WHAT IS ASKED:
Copy out each line of the material in which the word "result" appears.

======== GIVEN INFORMATION

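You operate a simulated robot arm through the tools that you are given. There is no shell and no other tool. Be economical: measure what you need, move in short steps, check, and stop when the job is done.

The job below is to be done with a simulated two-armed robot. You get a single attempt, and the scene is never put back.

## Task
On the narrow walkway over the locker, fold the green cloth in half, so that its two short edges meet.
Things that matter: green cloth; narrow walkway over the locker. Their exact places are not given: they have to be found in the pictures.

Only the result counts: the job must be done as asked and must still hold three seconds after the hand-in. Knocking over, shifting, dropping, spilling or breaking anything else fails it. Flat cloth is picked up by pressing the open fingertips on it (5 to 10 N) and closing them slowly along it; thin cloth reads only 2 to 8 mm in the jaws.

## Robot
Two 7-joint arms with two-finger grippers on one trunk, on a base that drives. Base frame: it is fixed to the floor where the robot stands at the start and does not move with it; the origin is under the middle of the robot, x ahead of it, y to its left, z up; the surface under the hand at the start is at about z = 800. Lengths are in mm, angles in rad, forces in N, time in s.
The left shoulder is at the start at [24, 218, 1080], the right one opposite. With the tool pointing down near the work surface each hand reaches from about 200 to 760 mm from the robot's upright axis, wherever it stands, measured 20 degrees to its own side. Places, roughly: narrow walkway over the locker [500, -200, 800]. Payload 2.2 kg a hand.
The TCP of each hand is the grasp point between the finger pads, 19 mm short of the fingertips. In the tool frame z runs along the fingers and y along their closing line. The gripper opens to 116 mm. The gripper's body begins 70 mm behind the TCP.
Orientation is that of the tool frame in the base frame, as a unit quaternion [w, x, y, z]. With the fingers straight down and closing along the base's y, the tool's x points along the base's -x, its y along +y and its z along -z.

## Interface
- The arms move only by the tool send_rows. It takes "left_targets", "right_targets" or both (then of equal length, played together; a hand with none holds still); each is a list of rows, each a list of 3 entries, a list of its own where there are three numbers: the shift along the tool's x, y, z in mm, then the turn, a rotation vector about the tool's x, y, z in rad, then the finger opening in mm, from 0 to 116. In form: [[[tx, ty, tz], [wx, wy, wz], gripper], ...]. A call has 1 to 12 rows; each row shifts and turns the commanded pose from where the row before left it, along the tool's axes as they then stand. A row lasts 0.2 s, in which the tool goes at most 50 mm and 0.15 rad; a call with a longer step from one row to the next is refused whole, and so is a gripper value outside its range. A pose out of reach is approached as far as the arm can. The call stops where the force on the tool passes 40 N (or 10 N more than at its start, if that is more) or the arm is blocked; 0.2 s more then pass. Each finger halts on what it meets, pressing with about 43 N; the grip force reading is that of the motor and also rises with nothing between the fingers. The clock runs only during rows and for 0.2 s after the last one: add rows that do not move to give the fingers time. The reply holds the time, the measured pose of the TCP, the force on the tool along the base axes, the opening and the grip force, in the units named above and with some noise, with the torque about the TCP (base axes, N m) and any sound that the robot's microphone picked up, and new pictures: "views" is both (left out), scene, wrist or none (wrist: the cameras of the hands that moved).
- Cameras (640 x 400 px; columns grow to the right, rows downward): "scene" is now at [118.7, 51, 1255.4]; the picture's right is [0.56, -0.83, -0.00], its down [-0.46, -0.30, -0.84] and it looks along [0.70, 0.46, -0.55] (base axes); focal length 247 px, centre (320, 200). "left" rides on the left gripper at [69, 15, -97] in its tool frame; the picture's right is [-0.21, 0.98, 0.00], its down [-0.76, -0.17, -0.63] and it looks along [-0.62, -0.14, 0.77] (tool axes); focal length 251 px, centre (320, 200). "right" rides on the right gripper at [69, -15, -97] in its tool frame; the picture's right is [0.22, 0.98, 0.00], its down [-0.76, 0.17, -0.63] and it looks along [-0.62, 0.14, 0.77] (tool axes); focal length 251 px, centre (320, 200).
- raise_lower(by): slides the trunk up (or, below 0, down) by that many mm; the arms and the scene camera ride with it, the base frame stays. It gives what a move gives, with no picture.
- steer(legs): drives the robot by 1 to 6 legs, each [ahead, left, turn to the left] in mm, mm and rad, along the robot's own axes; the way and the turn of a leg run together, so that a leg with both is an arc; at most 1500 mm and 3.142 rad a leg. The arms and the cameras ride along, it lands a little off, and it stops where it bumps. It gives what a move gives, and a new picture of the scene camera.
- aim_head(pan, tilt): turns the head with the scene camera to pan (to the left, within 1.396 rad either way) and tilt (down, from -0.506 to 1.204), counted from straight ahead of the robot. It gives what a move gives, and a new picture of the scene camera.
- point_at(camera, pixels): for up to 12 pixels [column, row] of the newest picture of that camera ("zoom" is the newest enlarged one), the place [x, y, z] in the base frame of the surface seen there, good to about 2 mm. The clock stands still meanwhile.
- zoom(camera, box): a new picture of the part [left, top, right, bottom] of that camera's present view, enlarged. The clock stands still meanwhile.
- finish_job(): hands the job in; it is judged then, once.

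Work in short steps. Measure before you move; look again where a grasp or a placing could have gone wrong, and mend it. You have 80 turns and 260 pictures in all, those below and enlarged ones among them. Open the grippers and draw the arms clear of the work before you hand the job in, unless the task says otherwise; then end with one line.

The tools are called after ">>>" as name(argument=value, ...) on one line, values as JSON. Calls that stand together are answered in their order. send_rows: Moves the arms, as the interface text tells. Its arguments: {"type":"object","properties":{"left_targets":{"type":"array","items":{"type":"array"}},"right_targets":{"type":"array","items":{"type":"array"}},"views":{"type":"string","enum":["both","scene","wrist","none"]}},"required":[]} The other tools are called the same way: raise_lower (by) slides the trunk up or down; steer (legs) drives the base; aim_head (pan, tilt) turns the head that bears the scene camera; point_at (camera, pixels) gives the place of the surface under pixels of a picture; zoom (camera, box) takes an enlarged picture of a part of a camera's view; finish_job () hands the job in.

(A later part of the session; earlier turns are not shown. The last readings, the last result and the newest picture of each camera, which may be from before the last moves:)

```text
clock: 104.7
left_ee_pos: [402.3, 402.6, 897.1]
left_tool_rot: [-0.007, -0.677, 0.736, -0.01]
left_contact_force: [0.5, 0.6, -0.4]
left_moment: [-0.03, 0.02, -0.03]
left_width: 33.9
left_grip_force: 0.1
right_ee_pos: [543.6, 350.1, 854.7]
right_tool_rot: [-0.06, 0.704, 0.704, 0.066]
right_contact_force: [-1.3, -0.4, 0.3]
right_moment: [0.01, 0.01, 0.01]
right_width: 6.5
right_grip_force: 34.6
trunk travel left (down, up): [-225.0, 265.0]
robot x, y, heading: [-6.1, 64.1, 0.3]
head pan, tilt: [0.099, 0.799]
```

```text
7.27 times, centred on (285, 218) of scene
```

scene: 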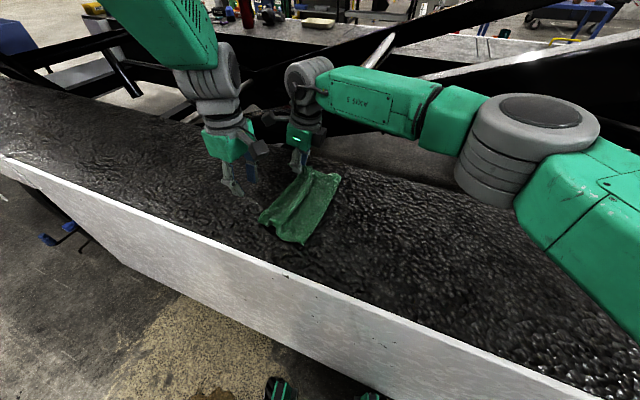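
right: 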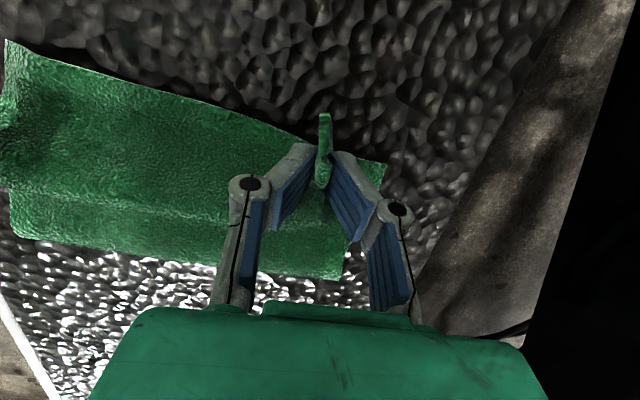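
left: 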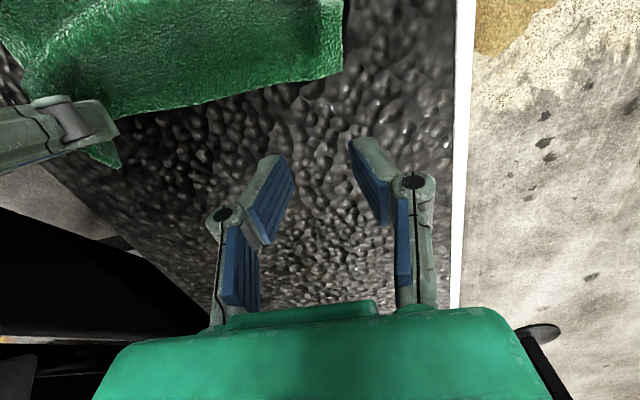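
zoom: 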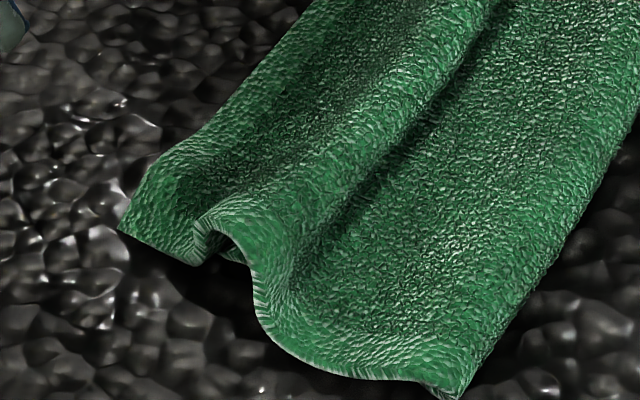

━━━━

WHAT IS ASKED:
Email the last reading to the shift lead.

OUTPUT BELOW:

================

OUTPUT BELOW:
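Only the result counts: the job must be done as asked and must still hold three seconds after the hand-in. Knocking over, shifting, dropping, spilling or breaking anything else fails it. Flat cloth is picked up by pressing the open fingertips on it (5 to 10 N) and closing them slowly along it; thin cloth reads only 2 to 8 mm in the jaws.
(A later part of the session; earlier turns are not shown. The last readings, the last result and the newest picture of each camera, which may be from before the last moves:)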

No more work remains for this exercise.